Document segment ▸
Food is likely to be a big part of your stay on La Gomera. Whether you choose to enjoy the delights on the menu at one of the Hotel Jardin Tecina's four restaurants, or you venture into the island’s main town of San Sebastian, there’s sure to be a chance to sample some of La Gomera’s vibrant cuisine.
So to give you an idea of what you can look forward to, here’s what a menu on this sun-drenched Canary Island could look like.
Ropa Vieja literally means ‘Old Clothes’ in English and is so called because it is often made using the leftover meat from another meal. The dish originated in poor areas, where families used to have to be thrifty and so the name ‘Old Clothes’ was used as the meal mimicked the action of reusing garments even when they were a bit threadbare. A traditional Ropa Vieja usually contains onions, celery, garlic, peas, herbs, wine and either beef, chicken or pork. There is also a vegetarian version where Garbanzo beans are used instead of the meat.
With La Gomera being an island, there is no shortage of seafood on the menus here. And one of the most popular fruits of the sea in the Canary Islands is parrotfish. You may find this dish served ‘a la plancha’, which literally means grilled whole on a hot plate, but it’s most commonly oven-baked. Parrotfish is said to have a soft, crumbly texture and tastes great when baked in oil and served with a sauce of fried tomatoes, garlic and courgette.
Conejo en Salmorejo
La Gomerans are passionate about their rustic meat dishes that offer the comforts of home cooking. The most popular meats used on the island are beef, chicken, pork, goat and, that which is used in this dish, rabbit. Conejo en Salmorejo involves marinating pieces of rabbit in a sauce made from thyme, rosemary, paprika, white wine, garlic, vinegar and red peppers. The pieces are then removed from the marinade, pan-fried until brown and then simmered for around fifteen minutes whilst back in the sauce.

Data shown ▸

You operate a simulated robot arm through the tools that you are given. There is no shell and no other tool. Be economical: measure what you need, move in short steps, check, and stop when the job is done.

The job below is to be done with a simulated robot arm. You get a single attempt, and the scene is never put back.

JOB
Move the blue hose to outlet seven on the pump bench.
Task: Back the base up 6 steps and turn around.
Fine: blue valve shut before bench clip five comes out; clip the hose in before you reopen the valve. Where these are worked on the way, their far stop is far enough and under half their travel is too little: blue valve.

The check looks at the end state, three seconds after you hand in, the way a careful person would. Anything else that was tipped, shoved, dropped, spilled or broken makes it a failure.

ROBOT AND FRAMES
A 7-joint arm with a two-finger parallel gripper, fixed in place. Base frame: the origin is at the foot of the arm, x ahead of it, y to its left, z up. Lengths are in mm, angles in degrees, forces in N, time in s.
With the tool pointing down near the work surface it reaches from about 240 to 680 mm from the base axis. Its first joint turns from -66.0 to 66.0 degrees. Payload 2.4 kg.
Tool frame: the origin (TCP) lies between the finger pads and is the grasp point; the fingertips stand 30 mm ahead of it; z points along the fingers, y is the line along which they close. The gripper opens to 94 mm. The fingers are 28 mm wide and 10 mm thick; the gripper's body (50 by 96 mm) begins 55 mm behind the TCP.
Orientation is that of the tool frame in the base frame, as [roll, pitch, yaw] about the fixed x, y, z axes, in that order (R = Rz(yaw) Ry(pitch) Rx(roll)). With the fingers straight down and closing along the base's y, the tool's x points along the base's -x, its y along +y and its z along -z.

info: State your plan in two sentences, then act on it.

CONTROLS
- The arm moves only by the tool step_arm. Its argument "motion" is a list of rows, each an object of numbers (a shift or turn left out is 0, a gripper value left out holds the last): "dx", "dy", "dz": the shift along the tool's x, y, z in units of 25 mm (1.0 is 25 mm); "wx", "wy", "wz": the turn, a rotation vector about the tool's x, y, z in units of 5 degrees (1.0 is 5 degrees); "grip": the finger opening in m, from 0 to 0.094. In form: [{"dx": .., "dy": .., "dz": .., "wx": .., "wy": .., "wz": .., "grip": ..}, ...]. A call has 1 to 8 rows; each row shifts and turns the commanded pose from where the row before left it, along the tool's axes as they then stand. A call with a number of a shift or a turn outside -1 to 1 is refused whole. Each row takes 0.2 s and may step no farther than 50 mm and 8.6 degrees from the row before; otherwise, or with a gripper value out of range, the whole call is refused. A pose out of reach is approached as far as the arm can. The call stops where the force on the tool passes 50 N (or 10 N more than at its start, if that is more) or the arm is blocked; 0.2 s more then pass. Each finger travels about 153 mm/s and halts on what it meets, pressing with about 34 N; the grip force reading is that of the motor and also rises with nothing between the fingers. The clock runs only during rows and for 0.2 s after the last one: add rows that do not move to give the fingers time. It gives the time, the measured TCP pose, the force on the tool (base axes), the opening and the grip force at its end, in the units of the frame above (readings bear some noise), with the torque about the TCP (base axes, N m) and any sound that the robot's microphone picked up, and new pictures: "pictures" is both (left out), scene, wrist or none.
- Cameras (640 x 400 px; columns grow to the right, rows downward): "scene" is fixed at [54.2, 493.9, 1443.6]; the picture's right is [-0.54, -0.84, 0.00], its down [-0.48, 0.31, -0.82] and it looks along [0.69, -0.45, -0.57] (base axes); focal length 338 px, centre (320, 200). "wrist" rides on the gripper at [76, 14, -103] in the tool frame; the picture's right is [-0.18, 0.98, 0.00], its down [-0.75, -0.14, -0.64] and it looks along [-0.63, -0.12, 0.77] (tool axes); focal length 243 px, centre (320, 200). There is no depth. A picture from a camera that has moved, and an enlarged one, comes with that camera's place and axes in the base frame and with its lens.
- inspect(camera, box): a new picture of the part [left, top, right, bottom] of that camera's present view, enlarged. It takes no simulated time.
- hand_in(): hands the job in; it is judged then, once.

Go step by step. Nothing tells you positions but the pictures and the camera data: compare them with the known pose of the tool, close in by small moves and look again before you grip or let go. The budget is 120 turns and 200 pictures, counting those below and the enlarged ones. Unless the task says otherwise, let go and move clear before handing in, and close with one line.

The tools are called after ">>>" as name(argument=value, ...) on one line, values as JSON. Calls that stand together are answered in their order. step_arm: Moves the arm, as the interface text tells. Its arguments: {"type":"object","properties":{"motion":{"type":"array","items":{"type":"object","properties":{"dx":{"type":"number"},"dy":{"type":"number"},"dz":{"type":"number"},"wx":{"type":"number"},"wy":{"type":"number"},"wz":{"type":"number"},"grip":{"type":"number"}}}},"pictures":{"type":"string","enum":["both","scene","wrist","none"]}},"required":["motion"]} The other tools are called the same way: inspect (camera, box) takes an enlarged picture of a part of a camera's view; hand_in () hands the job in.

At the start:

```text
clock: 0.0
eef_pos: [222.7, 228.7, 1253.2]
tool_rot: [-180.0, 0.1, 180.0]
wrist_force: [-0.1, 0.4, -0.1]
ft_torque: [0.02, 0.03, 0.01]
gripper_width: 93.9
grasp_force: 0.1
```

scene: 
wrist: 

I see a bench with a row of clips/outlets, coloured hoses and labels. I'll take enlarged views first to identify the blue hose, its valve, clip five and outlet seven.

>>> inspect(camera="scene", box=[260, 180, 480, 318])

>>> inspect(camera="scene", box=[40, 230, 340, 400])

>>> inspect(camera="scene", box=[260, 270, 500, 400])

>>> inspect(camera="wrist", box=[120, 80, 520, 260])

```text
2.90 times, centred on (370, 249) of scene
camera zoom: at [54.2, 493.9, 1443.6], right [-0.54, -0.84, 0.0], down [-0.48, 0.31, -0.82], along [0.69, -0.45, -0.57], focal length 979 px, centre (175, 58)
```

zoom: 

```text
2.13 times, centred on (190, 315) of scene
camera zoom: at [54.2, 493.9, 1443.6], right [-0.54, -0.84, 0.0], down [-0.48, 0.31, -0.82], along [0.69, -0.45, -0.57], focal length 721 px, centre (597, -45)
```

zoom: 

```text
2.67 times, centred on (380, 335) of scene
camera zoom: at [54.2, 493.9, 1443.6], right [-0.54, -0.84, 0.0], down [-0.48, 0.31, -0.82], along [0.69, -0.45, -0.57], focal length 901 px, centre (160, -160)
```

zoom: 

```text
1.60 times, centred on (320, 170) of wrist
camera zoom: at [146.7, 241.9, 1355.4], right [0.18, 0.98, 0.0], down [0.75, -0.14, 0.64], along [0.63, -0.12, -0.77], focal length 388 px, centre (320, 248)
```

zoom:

Directive A ▸ Set down the document segment as it stands from "So to give you" to "of the meat.", and nothing more.
Directive B ▸ The lines to quote run from the one containing "Move the blue" to the one containing "Orientation is that". Quote them exactly, with both of those lines, and nothing else. The answer is a JSON array that holds each line as a string and skips blank lines.

Worked answer A ▸
So to give you an idea of what you can look forward to, here’s what a menu on this sun-drenched Canary Island could look like.
Ropa Vieja literally means ‘Old Clothes’ in English and is so called because it is often made using the leftover meat from another meal. The dish originated in poor areas, where families used to have to be thrifty and so the name ‘Old Clothes’ was used as the meal mimicked the action of reusing garments even when they were a bit threadbare. A traditional Ropa Vieja usually contains onions, celery, garlic, peas, herbs, wine and either beef, chicken or pork. There is also a vegetarian version where Garbanzo beans are used instead of the meat.

Worked answer B ▸
[
  "Move the blue hose to outlet seven on the pump bench.",
  "Task: Back the base up 6 steps and turn around.",
  "Fine: blue valve shut before bench clip five comes out; clip the hose in before you reopen the valve. Where these are worked on the way, their far stop is far enough and under half their travel is too little: blue valve.",
  "The check looks at the end state, three seconds after you hand in, the way a careful person would. Anything else that was tipped, shoved, dropped, spilled or broken makes it a failure.",
  "ROBOT AND FRAMES",
  "A 7-joint arm with a two-finger parallel gripper, fixed in place. Base frame: the origin is at the foot of the arm, x ahead of it, y to its left, z up. Lengths are in mm, angles in degrees, forces in N, time in s.",
  "With the tool pointing down near the work surface it reaches from about 240 to 680 mm from the base axis. Its first joint turns from -66.0 to 66.0 degrees. Payload 2.4 kg.",
  "Tool frame: the origin (TCP) lies between the finger pads and is the grasp point; the fingertips stand 30 mm ahead of it; z points along the fingers, y is the line along which they close. The gripper opens to 94 mm. The fingers are 28 mm wide and 10 mm thick; the gripper's body (50 by 96 mm) begins 55 mm behind the TCP.",
  "Orientation is that of the tool frame in the base frame, as [roll, pitch, yaw] about the fixed x, y, z axes, in that order (R = Rz(yaw) Ry(pitch) Rx(roll)). With the fingers straight down and closing along the base's y, the tool's x points along the base's -x, its y along +y and its z along -z."
]